There is little more tempting than seeing something you really want and purchasing it – even if you don’t have the money! Credit cards make this kind of consumer impulse buying very possible. While on the one hand, they provide flexibility and extra lenience when it comes to allocating your money, this convenience can come with a hefty price tag. Credit card debt is the most easily accumulated kind of debt – and the hardest to get rid of. When used smartly and correctly they are a useful financial asset, but be careful not to fall into a trap. This article provides tips on how to use a credit card safely, however, it should not be regarded as definite financial advice.
How Credit Cards Work
If you’ve never had a credit card before, the concept of spending money you don’t actually have can be somewhat exciting. Look a little closer, however, and you’ll see exactly how these cards are able to function. Credit cards are provided by a range of different services, ranging from banks and private money lenders right through to department stores. Cards provided by stores can usually only be used within that particular franchise and its partners, however. These providers have only one thing on their mind when they give you the card – interest.

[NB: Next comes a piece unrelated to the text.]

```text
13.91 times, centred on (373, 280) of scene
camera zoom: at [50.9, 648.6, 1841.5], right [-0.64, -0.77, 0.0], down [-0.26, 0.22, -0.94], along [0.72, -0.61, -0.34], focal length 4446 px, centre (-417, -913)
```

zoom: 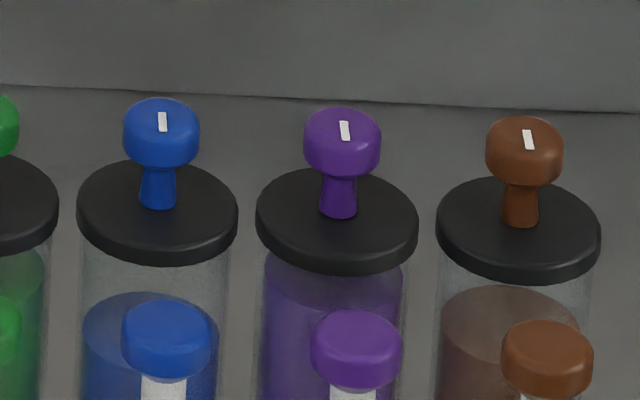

When you buy something on credit, you cannot just forget about it. Most credit cards will apply interest every month, meaning that the initial amount you borrowed will continue to increase. This is how credit cards are able to operate – because even though it seems like common sense, many people will borrow more than they can afford to pay back, often only managing to pay enough each month to cover the interest and not the principal (original) amount. This isn’t necessarily due to negligent spending – in tough economic times, many families and individuals find themselves forced to turn to credit when they need it. For others, it starts as a “one-time thing” that spirals out of control once they feel the freedom of unrestrained purchase. Be extremely cautious when getting any type of credit card.
Tips For Using Credit Cards Wisely
Credit can be a useful tool – if something you need is on sale but you don’t have the money right now, you can buy it anyway and pay it once the money comes in. Unfortunately, many people overestimate their ability to pay back, or find it hard to do so once their hard-earned money actually arrives. To stay safe, here are some tips:
- Don’t borrow more than you can afford to pay back. This is the absolute cardinal rule of using a credit card. If you borrow anymore and are slapped with high-interest payments and overdue fees, you’re just throwing money away.
- Once you have debt, make it your first priority to pay back. Credit card interest is usually far higher than any other kind of interest, so you need to get rid of it as quickly as possible.
- Find out if there are any benefits or rewards associated with your card – if you know you definitely have the money to pay it off, it can be a great way to earn points without incurring the fees and interest.
- If you feel you have an addiction to spending, pay it off and cut it up. This is easier said than done but is the only way to ever truly end a dependency on debt.
- Weigh up every single cost involved when confronted with a “good deal”. That computer may be on sale now, but how much will you end up paying for it when all the interest and fees are included? Often it’s more than the original price.
- Many people make bad credit card decisions when they’re young, so please educate your kids before they have a chance to make a mistake that haunts them for years.
Credit cards can have financial benefits, but these are conditional on smart, conservative usage.